I flipped back and forth between DR and TV2 News Tuesday evening for their American election coverage until about 21:00, then got a little sleep and was watching American coverage on Fox (via internet) from about 01:30.

My main takeaway from the Danish coverage was that I’ve been much too charitable on this blog. Danish coverage of American politics is horrible. Empirically and demonstrably horrible. I didn’t hear a single observation that didn’t sound like it had been taken straight from the Democratic National Committee, the Biden campaign, the New York Times, the Washington Post, or CNN.

I’ll give a little credit to Anders Samuelsen, who as part of the panel on TV2 News (I think) at least observed aloud that maybe Danish coverage was excessively one-sided. The rest of the panel had been chortling over a finding from a while back, which I commented on at the time, that Danes look less favorably on Donald Trump than do any other people in Europe.

I’m going from memory, so this should not be considered a direct quote, but it went something like this:

“I don’t know,” Samuelsen mused while the others cackled with delight over the finding, “there’s more support for him, in some places a lot more support for him, in every other country, and I’m not sure I believe we’re just that much smarter than every other country in Europe.”

He tried to make the point that a lot of countries have more than one political point of view reflected in their media, while Denmark is more monolithic, but either the conversation got derailed or I got distracted, because that’s where my recollection ends.

But I think he deserves some credit for at least acknowledging that something is rotten in Denmark.

Allan Silberbrandt also had some intelligent observations and legitimate questions and behaved like an actual journalist.

Everyone else, forget it.

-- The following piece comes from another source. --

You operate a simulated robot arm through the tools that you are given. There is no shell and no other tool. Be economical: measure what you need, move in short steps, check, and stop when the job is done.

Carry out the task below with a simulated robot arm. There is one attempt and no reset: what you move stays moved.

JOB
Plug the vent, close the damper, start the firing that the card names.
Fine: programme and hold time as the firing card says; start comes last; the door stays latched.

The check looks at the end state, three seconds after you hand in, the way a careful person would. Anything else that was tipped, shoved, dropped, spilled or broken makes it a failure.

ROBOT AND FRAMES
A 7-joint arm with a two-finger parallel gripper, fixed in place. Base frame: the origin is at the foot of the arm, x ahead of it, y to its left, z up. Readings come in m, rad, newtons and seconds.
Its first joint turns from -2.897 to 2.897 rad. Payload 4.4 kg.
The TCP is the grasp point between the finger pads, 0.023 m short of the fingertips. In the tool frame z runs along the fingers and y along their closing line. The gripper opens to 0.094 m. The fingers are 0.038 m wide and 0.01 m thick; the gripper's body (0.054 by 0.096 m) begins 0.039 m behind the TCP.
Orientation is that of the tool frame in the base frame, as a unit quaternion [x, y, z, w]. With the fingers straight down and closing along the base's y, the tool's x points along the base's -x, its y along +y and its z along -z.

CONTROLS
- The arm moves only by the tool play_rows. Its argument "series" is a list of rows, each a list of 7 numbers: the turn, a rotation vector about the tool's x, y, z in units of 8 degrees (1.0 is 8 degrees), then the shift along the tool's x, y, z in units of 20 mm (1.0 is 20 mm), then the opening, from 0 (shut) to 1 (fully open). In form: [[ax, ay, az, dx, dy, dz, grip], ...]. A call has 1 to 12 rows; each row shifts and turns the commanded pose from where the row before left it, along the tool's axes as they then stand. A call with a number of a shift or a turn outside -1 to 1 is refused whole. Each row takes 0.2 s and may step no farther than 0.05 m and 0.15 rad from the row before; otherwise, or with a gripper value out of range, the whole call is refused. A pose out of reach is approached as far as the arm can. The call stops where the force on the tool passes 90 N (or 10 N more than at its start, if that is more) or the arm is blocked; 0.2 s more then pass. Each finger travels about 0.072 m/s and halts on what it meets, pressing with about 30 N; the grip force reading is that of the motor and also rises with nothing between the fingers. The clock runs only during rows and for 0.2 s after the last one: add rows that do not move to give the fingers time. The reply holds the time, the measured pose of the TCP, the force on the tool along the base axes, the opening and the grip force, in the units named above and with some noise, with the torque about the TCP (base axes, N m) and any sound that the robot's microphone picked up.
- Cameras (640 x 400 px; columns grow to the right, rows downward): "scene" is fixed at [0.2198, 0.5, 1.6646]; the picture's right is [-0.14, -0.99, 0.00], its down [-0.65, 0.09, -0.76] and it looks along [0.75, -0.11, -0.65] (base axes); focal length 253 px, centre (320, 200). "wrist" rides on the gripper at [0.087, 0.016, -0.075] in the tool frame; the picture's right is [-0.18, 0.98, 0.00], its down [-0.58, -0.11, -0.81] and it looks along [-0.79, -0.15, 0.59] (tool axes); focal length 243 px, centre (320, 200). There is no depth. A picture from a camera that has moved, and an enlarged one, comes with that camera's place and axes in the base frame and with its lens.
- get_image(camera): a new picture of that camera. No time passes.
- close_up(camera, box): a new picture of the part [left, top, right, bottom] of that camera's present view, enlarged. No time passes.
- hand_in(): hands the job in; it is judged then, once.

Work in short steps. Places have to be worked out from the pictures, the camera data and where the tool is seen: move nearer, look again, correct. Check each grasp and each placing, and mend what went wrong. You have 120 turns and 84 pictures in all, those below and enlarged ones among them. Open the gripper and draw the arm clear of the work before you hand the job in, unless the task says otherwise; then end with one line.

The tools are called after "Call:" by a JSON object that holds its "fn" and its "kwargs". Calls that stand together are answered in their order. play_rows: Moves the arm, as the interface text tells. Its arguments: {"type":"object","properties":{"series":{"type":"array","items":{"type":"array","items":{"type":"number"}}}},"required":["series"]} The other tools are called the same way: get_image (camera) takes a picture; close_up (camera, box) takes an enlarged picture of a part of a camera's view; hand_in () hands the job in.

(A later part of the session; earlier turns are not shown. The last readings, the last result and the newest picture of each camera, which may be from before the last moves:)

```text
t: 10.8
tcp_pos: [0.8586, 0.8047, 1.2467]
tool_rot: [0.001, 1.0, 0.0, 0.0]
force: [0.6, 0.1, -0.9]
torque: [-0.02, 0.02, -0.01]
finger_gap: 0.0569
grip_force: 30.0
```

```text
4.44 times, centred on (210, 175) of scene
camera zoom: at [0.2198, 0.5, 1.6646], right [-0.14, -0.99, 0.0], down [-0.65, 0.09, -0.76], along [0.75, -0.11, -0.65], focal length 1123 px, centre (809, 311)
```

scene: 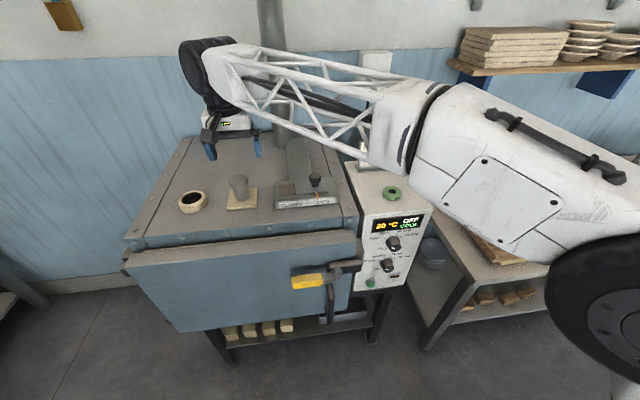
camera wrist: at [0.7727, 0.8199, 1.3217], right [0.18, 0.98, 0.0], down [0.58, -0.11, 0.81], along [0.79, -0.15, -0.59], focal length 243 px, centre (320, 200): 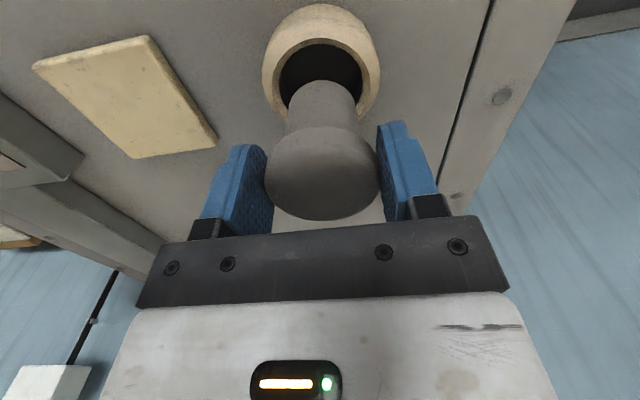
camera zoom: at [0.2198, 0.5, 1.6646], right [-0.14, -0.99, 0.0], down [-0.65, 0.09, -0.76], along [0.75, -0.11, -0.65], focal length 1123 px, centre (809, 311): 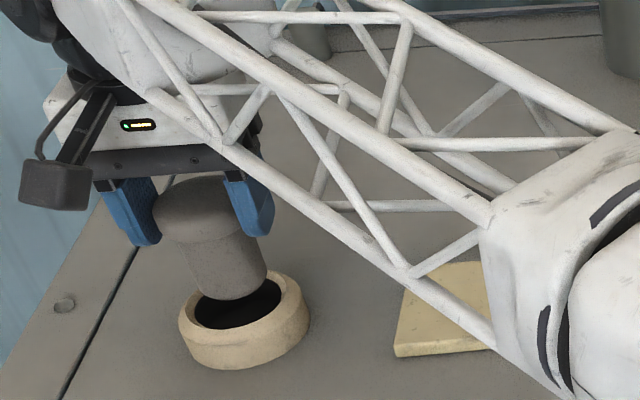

David Trads was acting as though he were a paid staffer on the Biden campaign, and expressed confidence (through a tweet) that Biden would win with at least 320 Electoral votes.

He’ll have plenty of time to watch those votes get counted, based on another tweet he sent out later in the evening:

Don’t feel too bad for poor old David Trads: his reaction to Trump’s infection with the virus was not what one would call gentlemanly.

That’s about all I got out of the Danish coverage.

From the American coverage, I had three major takeaways:

  • I want a Blue Diamond frying pan.
  • I want an X-Chair.
  • I want a Battery Daddy battery caddy.

My only other takeaway was that American pollsters have a lot to answer for. They were wildly off. And they can make all the excuses they want about the difficulties of polling, but there were pollsters who got it close to right… and they were dismissed as wild outliers by the establishment media despite having been the most accurate in 2016 (thinking mainly of Rasmussen and Suquehanna).

So here’s how it seems to work: the establishment American media promote the polls that give the results they want. They trumpet those results, giving them legitimacy and reinforcing the pollsters’ incentive to keep providing similar results. Danish media follow the lead of their American peers and, without an “alternative” source of political news available to the average Danish news consumer, Danes accept as fact what is mostly Democratic political spin.

That’s why Danes are less disapproving of Vladimir Putin than they are of Donald Trump.